> [TASK BRIEF] Set down the material once more, exactly as it appears.

> [SUPPLIED DATA]
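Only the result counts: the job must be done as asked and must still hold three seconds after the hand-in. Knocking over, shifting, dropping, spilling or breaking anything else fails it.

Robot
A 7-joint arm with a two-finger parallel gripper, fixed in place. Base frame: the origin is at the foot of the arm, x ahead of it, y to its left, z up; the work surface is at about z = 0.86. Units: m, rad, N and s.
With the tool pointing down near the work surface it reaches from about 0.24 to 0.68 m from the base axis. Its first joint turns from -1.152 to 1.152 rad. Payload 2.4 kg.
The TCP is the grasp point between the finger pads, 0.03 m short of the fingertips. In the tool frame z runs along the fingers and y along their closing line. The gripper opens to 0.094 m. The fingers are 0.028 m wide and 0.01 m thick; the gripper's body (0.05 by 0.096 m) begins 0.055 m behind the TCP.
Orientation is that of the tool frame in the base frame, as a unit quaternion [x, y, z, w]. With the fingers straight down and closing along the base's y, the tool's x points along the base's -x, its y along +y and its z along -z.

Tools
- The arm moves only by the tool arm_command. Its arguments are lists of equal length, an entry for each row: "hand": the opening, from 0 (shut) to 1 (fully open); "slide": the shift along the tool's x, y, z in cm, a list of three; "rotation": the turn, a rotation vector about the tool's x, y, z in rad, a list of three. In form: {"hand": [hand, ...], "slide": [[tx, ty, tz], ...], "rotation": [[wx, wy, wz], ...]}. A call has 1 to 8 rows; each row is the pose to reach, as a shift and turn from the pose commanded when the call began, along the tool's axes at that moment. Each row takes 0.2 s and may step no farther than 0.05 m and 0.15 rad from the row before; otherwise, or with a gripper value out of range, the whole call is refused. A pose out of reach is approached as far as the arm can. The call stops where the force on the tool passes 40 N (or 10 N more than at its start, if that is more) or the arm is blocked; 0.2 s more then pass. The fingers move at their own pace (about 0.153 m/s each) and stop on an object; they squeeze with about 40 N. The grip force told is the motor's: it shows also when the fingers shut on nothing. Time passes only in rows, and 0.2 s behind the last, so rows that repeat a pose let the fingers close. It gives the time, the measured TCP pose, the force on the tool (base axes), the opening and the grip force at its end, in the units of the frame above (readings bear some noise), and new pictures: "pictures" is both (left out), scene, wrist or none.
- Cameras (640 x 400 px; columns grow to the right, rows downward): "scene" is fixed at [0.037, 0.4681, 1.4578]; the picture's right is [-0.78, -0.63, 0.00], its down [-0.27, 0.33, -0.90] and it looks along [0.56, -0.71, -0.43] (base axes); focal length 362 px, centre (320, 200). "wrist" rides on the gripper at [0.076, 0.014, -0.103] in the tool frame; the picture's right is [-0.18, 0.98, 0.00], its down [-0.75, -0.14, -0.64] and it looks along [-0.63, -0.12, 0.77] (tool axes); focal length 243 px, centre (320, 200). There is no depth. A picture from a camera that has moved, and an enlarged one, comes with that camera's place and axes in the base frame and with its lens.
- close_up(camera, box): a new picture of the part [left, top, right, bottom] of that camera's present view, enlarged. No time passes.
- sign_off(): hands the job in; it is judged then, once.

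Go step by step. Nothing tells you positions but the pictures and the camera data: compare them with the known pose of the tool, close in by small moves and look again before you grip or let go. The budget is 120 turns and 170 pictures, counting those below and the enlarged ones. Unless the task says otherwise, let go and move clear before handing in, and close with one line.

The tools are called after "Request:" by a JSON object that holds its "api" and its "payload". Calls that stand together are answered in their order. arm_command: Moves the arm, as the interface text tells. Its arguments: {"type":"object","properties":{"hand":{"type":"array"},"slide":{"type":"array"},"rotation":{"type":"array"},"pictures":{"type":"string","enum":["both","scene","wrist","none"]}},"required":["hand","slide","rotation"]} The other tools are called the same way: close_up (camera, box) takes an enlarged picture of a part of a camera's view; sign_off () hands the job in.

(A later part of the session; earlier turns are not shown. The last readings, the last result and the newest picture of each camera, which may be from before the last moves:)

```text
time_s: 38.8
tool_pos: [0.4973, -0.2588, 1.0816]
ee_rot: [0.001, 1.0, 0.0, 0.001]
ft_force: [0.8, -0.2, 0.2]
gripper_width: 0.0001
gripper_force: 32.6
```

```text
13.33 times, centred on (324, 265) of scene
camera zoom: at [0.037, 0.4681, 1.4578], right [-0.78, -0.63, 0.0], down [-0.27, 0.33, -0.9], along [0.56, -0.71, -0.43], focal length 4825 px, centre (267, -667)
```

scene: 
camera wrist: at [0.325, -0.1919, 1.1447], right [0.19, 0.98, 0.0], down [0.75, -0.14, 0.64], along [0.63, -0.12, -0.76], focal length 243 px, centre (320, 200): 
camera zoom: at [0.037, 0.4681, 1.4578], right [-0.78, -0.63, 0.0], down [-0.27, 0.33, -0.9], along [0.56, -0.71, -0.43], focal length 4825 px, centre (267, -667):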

> [REPLY TO THE TASK]
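Only the result counts: the job must be done as asked and must still hold three seconds after the hand-in. Knocking over, shifting, dropping, spilling or breaking anything else fails it.

Robot
A 7-joint arm with a two-finger parallel gripper, fixed in place. Base frame: the origin is at the foot of the arm, x ahead of it, y to its left, z up; the work surface is at about z = 0.86. Units: m, rad, N and s.
With the tool pointing down near the work surface it reaches from about 0.24 to 0.68 m from the base axis. Its first joint turns from -1.152 to 1.152 rad. Payload 2.4 kg.
The TCP is the grasp point between the finger pads, 0.03 m short of the fingertips. In the tool frame z runs along the fingers and y along their closing line. The gripper opens to 0.094 m. The fingers are 0.028 m wide and 0.01 m thick; the gripper's body (0.05 by 0.096 m) begins 0.055 m behind the TCP.
Orientation is that of the tool frame in the base frame, as a unit quaternion [x, y, z, w]. With the fingers straight down and closing along the base's y, the tool's x points along the base's -x, its y along +y and its z along -z.

Tools
- The arm moves only by the tool arm_command. Its arguments are lists of equal length, an entry for each row: "hand": the opening, from 0 (shut) to 1 (fully open); "slide": the shift along the tool's x, y, z in cm, a list of three; "rotation": the turn, a rotation vector about the tool's x, y, z in rad, a list of three. In form: {"hand": [hand, ...], "slide": [[tx, ty, tz], ...], "rotation": [[wx, wy, wz], ...]}. A call has 1 to 8 rows; each row is the pose to reach, as a shift and turn from the pose commanded when the call began, along the tool's axes at that moment. Each row takes 0.2 s and may step no farther than 0.05 m and 0.15 rad from the row before; otherwise, or with a gripper value out of range, the whole call is refused. A pose out of reach is approached as far as the arm can. The call stops where the force on the tool passes 40 N (or 10 N more than at its start, if that is more) or the arm is blocked; 0.2 s more then pass. The fingers move at their own pace (about 0.153 m/s each) and stop on an object; they squeeze with about 40 N. The grip force told is the motor's: it shows also when the fingers shut on nothing. Time passes only in rows, and 0.2 s behind the last, so rows that repeat a pose let the fingers close. It gives the time, the measured TCP pose, the force on the tool (base axes), the opening and the grip force at its end, in the units of the frame above (readings bear some noise), and new pictures: "pictures" is both (left out), scene, wrist or none.
- Cameras (640 x 400 px; columns grow to the right, rows downward): "scene" is fixed at [0.037, 0.4681, 1.4578]; the picture's right is [-0.78, -0.63, 0.00], its down [-0.27, 0.33, -0.90] and it looks along [0.56, -0.71, -0.43] (base axes); focal length 362 px, centre (320, 200). "wrist" rides on the gripper at [0.076, 0.014, -0.103] in the tool frame; the picture's right is [-0.18, 0.98, 0.00], its down [-0.75, -0.14, -0.64] and it looks along [-0.63, -0.12, 0.77] (tool axes); focal length 243 px, centre (320, 200). There is no depth. A picture from a camera that has moved, and an enlarged one, comes with that camera's place and axes in the base frame and with its lens.
- close_up(camera, box): a new picture of the part [left, top, right, bottom] of that camera's present view, enlarged. No time passes.
- sign_off(): hands the job in; it is judged then, once.

Go step by step. Nothing tells you positions but the pictures and the camera data: compare them with the known pose of the tool, close in by small moves and look again before you grip or let go. The budget is 120 turns and 170 pictures, counting those below and the enlarged ones. Unless the task says otherwise, let go and move clear before handing in, and close with one line.

The tools are called after "Request:" by a JSON object that holds its "api" and its "payload". Calls that stand together are answered in their order. arm_command: Moves the arm, as the interface text tells. Its arguments: {"type":"object","properties":{"hand":{"type":"array"},"slide":{"type":"array"},"rotation":{"type":"array"},"pictures":{"type":"string","enum":["both","scene","wrist","none"]}},"required":["hand","slide","rotation"]} The other tools are called the same way: close_up (camera, box) takes an enlarged picture of a part of a camera's view; sign_off () hands the job in.

(A later part of the session; earlier turns are not shown. The last readings, the last result and the newest picture of each camera, which may be from before the last moves:)

```text
time_s: 38.8
tool_pos: [0.4973, -0.2588, 1.0816]
ee_rot: [0.001, 1.0, 0.0, 0.001]
ft_force: [0.8, -0.2, 0.2]
gripper_width: 0.0001
gripper_force: 32.6
```

```text
13.33 times, centred on (324, 265) of scene
camera zoom: at [0.037, 0.4681, 1.4578], right [-0.78, -0.63, 0.0], down [-0.27, 0.33, -0.9], along [0.56, -0.71, -0.43], focal length 4825 px, centre (267, -667)
```

scene: 
camera wrist: at [0.325, -0.1919, 1.1447], right [0.19, 0.98, 0.0], down [0.75, -0.14, 0.64], along [0.63, -0.12, -0.76], focal length 243 px, centre (320, 200): 
camera zoom: at [0.037, 0.4681, 1.4578], right [-0.78, -0.63, 0.0], down [-0.27, 0.33, -0.9], along [0.56, -0.71, -0.43], focal length 4825 px, centre (267, -667):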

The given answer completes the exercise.